◆ PAGE EXTRACT:
C'est une ville morte que la Rome moderne ; malgré son souffle puissant, Zola n'a pu la ranimer. La gloire légendaire de l'ancienne capitale du monde l'attirait. Il est probable qu'il a éprouvé une désillusion vive, quand, depuis, il l'a parcourue, sondée, examinée avec la loupe prodigieuse de son oeil de myope. Cette déconvenue se sent, se devine dans ce livre, malgré l'habileté de l'auteur, et l'aisance avec laquelle il promène son personnage, l'abbé Froment, par tous les quartiers de la Rome antique, papale et moderne.
Le procédé, renouvelé de la Notre-Dame de Paris de Victor Hugo, si majestueusement employé dans le Ventre de Paris, paraît ici un peu usé et faiblard. L'anthropomorphisme architectural, animant les bâtisses et mêlant l'âme humaine à la solitude des édifices, lasse et n'étonne plus dans cet itinéraire.

◆ INFORMATION PROVIDED:
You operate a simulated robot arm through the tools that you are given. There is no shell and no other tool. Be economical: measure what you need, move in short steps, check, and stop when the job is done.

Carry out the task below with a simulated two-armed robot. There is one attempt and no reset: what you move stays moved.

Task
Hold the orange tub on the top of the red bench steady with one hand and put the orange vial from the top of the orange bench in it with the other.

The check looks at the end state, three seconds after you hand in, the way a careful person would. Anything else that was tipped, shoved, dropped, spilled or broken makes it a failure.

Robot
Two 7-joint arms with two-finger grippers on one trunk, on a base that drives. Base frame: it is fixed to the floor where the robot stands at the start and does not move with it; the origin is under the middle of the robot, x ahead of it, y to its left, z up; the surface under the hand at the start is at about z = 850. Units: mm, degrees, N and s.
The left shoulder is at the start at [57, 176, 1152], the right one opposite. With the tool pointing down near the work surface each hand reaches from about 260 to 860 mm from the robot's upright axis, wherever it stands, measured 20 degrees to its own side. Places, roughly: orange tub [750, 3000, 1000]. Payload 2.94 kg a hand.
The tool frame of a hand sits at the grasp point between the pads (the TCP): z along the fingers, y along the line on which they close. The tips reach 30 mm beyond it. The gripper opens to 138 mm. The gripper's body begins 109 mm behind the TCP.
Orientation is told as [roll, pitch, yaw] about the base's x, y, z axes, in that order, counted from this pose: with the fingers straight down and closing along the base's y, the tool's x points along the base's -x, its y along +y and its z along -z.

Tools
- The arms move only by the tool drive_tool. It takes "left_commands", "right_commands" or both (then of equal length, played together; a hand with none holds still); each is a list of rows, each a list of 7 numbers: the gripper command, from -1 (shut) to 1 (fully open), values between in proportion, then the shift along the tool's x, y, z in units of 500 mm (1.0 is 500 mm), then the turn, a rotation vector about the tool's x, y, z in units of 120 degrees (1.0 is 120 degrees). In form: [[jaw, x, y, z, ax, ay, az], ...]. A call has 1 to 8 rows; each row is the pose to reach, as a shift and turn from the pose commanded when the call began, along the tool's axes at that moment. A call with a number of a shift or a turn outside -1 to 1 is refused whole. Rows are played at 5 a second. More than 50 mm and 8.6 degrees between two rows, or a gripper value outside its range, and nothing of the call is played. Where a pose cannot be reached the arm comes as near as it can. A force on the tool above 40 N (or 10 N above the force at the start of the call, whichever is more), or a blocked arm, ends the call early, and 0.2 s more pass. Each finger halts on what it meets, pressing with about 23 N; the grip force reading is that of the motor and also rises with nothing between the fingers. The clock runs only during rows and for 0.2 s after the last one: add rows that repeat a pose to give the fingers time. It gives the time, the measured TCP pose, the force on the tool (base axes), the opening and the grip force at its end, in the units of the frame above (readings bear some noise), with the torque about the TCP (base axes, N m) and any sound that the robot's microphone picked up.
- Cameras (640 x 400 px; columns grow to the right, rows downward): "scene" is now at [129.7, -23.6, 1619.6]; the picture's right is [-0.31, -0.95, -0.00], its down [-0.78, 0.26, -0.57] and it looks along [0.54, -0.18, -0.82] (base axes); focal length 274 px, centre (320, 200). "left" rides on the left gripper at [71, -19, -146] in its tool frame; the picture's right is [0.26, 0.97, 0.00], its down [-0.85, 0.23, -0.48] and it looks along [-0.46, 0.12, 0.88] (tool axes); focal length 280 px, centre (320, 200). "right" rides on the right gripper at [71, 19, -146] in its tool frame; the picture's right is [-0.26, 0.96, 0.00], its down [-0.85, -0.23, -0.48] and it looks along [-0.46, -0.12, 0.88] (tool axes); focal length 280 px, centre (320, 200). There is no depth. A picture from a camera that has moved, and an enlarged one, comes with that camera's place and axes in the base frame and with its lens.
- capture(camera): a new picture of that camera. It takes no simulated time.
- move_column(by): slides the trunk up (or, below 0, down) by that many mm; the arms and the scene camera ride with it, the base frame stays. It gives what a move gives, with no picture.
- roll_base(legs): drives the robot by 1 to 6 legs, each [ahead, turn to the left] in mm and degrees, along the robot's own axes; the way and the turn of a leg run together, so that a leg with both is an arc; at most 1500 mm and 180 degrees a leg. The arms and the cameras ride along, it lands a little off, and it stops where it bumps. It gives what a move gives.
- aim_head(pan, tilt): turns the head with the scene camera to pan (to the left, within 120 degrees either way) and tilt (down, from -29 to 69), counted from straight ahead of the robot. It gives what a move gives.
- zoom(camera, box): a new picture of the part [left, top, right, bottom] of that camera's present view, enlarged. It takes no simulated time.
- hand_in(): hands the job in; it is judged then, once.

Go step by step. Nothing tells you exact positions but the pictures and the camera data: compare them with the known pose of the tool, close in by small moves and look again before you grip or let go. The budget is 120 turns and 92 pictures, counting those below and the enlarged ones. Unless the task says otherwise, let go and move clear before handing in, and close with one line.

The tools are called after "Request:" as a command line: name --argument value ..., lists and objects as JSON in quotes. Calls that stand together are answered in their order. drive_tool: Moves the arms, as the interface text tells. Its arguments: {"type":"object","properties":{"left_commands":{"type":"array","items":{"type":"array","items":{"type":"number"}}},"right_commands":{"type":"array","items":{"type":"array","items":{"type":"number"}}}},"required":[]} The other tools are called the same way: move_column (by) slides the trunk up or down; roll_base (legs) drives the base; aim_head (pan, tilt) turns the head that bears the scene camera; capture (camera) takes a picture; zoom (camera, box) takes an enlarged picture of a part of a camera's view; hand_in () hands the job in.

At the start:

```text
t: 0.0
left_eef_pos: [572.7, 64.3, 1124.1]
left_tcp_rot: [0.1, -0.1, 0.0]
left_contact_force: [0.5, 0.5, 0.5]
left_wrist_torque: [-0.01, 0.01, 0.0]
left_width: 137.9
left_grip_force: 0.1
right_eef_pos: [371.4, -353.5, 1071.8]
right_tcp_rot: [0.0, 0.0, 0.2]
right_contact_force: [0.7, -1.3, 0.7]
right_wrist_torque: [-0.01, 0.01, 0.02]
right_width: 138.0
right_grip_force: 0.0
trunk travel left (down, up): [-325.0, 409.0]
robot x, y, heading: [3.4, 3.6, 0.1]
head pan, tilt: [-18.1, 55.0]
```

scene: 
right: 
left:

◆ INSTRUCTIONS:
1. In the page extract, find "Le procédé, renouvelé" and reproduce everything up to and including "dans cet itinéraire.".
2. Repeat, character for character, the lines of the material above from the line with "The check looks" through the line with "The left shoulder".

◆ ANSWERS:
1.
Le procédé, renouvelé de la Notre-Dame de Paris de Victor Hugo, si majestueusement employé dans le Ventre de Paris, paraît ici un peu usé et faiblard. L'anthropomorphisme architectural, animant les bâtisses et mêlant l'âme humaine à la solitude des édifices, lasse et n'étonne plus dans cet itinéraire.

2.
The check looks at the end state, three seconds after you hand in, the way a careful person would. Anything else that was tipped, shoved, dropped, spilled or broken makes it a failure.

Robot
Two 7-joint arms with two-finger grippers on one trunk, on a base that drives. Base frame: it is fixed to the floor where the robot stands at the start and does not move with it; the origin is under the middle of the robot, x ahead of it, y to its left, z up; the surface under the hand at the start is at about z = 850. Units: mm, degrees, N and s.
The left shoulder is at the start at [57, 176, 1152], the right one opposite. With the tool pointing down near the work surface each hand reaches from about 260 to 860 mm from the robot's upright axis, wherever it stands, measured 20 degrees to its own side. Places, roughly: orange tub [750, 3000, 1000]. Payload 2.94 kg a hand.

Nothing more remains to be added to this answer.